In that book Rushkoff noted that the Internet is a long-distance technology better suited to communicating across states and countries. In spite of this, people use it when it's plainly better to just get up and walk to the where the other person is. I've heard parents complain that their children are chatting via IRC when the children are sitting a few feet from each other. This kind of behavior separates us because it's easy when it should unite us because the distance makes it hard.

Consider the another statement that crops up in the video: "Our knowledge has made us cynical, our cleverness hard and unkind. We think too much and feel too little. More than machinery we need humanity. More than cleverness we need kindness and gentleness. Without these qualities, life would be violent and all would be lost."

This statement seems relevant in light of today's use of technology to reorient our behavior patterns. Facebook and Google are perfect examples of this. In both cases, in slightly different ways, there is a vested interest in getting people as comfortable as possible putting as much of their lives online as they can. We're now seeing some backlash, but for a long time it seemed to be working. Eric Schmidt of Google even trotted out that old line about how people who want privacy shouldn't be doing bad things to begin with.
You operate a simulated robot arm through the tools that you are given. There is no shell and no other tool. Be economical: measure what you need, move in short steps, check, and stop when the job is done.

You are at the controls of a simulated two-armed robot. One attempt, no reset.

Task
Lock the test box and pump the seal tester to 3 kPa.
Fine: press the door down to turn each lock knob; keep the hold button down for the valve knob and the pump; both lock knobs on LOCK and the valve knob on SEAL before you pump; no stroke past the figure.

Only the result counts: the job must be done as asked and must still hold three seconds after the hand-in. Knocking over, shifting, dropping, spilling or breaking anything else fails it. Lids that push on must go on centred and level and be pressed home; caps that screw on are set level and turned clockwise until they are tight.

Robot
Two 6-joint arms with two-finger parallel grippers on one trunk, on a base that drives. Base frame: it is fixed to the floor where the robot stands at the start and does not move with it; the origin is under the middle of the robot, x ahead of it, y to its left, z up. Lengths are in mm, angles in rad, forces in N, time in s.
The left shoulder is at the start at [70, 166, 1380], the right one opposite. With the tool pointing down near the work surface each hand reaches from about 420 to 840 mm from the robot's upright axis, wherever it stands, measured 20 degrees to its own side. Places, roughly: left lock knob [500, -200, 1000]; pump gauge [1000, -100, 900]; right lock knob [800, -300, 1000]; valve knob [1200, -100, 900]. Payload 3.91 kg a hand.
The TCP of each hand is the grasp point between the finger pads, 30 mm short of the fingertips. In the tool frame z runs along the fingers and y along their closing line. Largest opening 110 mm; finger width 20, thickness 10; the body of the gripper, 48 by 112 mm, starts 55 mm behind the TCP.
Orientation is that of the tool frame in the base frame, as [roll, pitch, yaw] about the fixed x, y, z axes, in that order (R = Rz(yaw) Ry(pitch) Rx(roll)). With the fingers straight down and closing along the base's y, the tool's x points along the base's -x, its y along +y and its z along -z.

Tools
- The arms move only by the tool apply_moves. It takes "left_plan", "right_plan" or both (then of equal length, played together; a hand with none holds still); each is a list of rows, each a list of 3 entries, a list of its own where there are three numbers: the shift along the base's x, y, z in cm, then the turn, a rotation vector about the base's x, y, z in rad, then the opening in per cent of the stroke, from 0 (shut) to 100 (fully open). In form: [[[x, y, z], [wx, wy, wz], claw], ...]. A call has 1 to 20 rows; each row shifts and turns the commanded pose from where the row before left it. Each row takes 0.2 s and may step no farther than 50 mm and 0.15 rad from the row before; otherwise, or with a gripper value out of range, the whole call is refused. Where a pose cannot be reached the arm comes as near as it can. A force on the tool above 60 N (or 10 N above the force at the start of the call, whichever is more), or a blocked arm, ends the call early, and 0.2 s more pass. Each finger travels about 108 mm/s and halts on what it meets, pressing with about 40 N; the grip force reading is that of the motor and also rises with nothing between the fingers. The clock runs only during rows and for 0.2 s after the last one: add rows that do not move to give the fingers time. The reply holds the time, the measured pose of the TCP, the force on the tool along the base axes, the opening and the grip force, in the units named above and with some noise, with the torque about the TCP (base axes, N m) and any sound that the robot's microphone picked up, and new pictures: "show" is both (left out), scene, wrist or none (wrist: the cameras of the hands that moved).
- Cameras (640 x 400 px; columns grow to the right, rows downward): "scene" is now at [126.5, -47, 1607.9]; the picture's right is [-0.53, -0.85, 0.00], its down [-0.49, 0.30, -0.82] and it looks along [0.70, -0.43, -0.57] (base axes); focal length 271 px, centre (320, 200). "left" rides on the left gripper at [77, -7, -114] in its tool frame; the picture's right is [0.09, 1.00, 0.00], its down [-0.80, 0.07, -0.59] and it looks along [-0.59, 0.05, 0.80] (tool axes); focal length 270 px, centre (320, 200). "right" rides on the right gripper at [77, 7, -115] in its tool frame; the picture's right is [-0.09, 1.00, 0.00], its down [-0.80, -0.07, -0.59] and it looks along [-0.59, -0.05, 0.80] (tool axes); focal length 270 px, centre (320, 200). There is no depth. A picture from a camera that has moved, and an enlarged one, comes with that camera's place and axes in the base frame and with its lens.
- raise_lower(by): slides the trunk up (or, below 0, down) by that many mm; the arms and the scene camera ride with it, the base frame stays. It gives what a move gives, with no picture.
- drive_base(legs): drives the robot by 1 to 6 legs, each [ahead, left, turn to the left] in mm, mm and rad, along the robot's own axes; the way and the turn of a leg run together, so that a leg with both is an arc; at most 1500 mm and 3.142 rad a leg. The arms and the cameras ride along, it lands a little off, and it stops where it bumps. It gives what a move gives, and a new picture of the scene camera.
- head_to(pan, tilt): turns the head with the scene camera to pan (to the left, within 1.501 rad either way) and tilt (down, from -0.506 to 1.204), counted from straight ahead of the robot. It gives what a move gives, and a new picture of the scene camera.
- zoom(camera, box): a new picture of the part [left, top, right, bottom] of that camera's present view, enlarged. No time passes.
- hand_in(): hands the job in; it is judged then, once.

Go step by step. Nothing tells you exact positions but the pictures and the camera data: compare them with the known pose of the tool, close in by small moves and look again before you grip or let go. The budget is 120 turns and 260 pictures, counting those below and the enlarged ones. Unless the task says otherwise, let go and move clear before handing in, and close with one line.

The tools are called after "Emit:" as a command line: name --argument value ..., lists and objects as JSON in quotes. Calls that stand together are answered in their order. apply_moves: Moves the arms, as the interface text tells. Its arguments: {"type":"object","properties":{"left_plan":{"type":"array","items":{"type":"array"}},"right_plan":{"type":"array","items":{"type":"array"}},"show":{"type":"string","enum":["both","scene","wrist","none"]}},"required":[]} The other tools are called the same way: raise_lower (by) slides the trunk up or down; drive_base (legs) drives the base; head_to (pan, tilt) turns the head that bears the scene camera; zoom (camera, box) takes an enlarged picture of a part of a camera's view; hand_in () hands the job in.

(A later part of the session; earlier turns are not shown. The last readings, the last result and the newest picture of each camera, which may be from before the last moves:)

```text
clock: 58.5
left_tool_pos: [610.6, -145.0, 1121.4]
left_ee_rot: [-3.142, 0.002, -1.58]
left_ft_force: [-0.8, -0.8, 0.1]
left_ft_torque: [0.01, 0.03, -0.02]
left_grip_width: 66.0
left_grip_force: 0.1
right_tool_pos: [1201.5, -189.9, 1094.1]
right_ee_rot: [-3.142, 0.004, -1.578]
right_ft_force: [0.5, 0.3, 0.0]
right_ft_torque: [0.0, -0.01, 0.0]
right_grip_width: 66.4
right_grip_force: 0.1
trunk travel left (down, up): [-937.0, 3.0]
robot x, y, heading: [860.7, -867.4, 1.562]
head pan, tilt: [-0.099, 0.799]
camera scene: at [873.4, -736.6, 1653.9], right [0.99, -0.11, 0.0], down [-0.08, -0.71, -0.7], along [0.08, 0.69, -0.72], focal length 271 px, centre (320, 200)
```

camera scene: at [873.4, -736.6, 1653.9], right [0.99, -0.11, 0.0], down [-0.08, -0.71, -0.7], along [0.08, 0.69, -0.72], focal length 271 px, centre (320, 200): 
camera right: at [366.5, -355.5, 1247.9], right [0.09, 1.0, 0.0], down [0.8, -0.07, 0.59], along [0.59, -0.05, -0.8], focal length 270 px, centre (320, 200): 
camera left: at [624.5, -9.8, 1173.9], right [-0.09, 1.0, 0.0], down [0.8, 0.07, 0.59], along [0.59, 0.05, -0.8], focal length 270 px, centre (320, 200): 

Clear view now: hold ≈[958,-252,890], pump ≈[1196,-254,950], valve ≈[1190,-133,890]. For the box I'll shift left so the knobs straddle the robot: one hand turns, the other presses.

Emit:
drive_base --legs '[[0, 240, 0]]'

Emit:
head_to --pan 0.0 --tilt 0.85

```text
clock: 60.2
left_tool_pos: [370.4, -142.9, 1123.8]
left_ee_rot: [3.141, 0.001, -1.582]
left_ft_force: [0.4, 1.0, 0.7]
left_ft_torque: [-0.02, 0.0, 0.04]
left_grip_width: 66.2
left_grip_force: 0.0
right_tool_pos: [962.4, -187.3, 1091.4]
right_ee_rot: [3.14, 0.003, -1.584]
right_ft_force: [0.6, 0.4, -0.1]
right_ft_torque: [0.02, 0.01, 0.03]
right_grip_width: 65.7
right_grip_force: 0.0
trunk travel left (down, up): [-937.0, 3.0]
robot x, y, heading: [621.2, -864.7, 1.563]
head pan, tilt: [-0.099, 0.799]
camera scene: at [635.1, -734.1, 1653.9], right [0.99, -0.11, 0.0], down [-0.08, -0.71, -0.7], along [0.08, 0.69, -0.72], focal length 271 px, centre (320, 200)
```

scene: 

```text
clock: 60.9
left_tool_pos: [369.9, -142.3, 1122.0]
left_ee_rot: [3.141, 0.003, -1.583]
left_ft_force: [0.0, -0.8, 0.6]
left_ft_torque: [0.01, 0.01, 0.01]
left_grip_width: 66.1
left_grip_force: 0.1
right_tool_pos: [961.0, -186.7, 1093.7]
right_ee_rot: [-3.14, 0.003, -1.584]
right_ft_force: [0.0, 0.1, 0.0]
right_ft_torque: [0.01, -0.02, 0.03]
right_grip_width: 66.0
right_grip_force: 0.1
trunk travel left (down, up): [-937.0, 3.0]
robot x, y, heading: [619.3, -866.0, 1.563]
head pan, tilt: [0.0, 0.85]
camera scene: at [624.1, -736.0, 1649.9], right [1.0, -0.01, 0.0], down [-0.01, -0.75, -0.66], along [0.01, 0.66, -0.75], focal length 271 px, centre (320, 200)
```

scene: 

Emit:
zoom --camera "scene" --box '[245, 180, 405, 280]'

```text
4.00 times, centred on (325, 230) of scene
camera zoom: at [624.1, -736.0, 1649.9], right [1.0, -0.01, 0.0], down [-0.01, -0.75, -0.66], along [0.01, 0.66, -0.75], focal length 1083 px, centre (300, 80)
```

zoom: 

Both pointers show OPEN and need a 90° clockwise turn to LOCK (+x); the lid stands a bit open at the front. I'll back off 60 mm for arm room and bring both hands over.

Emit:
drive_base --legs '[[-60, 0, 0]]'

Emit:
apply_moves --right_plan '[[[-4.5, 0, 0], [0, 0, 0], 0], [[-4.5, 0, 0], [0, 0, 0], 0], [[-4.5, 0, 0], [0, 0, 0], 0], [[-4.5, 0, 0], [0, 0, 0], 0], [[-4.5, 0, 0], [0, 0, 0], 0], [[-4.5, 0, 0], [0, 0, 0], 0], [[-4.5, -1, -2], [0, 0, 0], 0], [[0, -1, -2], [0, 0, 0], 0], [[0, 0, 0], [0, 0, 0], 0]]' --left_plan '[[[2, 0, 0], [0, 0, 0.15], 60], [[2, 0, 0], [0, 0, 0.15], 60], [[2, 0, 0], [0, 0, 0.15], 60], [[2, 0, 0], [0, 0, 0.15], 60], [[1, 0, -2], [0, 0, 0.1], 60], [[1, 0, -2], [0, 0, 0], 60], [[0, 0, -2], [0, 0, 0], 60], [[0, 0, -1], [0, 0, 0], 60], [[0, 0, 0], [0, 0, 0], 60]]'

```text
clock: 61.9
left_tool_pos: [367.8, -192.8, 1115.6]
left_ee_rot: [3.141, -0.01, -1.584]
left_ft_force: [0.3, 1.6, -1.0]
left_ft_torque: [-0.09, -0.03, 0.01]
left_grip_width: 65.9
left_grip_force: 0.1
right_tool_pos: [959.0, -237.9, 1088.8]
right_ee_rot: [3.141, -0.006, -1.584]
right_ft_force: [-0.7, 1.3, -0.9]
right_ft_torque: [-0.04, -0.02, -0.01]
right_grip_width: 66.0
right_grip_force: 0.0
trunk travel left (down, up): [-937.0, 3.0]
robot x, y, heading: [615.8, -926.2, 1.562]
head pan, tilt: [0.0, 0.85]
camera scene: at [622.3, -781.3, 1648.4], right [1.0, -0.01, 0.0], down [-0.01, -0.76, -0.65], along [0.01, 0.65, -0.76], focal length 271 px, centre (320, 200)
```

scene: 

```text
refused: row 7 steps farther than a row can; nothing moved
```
I think the video's statement could be re-worded a bit to say that whatever we do, whatever we create and however far we can reach, we should remember that first and foremost we should make something that truly helps the world and makes it a better place. Einstein himself said something to the effect of the purpose of science is to make people's lives better. Abandoning that notion gives license to manipulate and abuse others using technology that could help them instead.

After that the speech gets a little sappy, but then again it was the first of films at that time to overtly criticize the Nazis. I feel though that these ideas are a little more universal than just a ranking on some political spectrum. The statements I picked out in particular seem to say that life's advances, be they technological or not, should be considered based on the betterment of others rather than adulation or profit of oneself. Certainly these aren't bad things in the right amounts, but losing sight of the fact that we should be looking out for each other can lead to some dangerous results (Enron springs to mind).